また、強磁性体は、X2YZ (但し、Xは、Fe, Co, Ni, Cu, Zn, Ru, Rh, Pd, Ag, Cd, Ir, Pt, Auから選ばれる元素、Yは、Ti, V, Cr, Mn, Feから選ばれる元素、Zは、Al, Ga, Si, Ge, Snから選ばれる元素)を含み、前記Yにおいて選ばれた元素の組成比及び前記Zにおいて選ばれた元素の組成比の少なくともいずれかを、フェルミ準位が前記二つのマイノリティースピンバンドのギャップの中央に位置する組成比と比べて、電子数がより多い元素をより多く又は少なく含む組成比とすることにより、フェルミ準位の位置を調整した材料から構成される。

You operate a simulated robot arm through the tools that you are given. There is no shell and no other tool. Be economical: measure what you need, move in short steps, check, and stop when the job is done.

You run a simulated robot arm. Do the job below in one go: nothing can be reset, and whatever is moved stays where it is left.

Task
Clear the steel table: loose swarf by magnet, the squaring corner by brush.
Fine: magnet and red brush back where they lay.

例えば、電子数(特に、価電子数)が多い元素の組成比を大きくした場合には、フェルミ準位を高エネルギー側にシフトさせることができるし、逆に、電子数(特に、価電子数)が少ない元素の組成比を大きくした場合には、フェルミ準位を低エネルギー側にシフトさせることができる。
2. 原理
本発明の例に係わるスピントランジスタおいて、ソース電極及びドレイン電極の相対的な磁化方向が略平行なときのドレイン電流をIDPとし、相対的な磁化方向が略反平行であるときのドレイン電流をIDAPとしたときに、ソース-ドレイン電極間に有限バイアスを印加した際のIDP/IDAP比を大きくする原理について説明する。
ここで、ソース電極及びドレイン電極の相対的な磁化方向が略平行とは、ソース電極の磁化方向とドレイン電極の磁化方向との相対角度θが0°(完全に平行)≦θ<90°の範囲内にあることを意味し、ソース電極及びドレイン電極の相対的な磁化方向が略反平行とは、ソース電極の磁化方向とドレイン電極の磁化方向との相対角度θが90°<θ≦180°(完全に反平行)の範囲内にあることを意味するものとする。
まず、一般的なスピントランジスタにおいて、ソース-ドレイン電極間に有限バイアスを印加した際のIDP/IDAP比が劣化する原因を突き止める必要がある。
図1は、スピントランジスタのソース-ドレイン電極間のバイアスVDSとドレイン電流IDP, IDAPとの関係について示す実験例である。このグラフは、ゲート-ソース間の電圧VGSをパラメータにしている。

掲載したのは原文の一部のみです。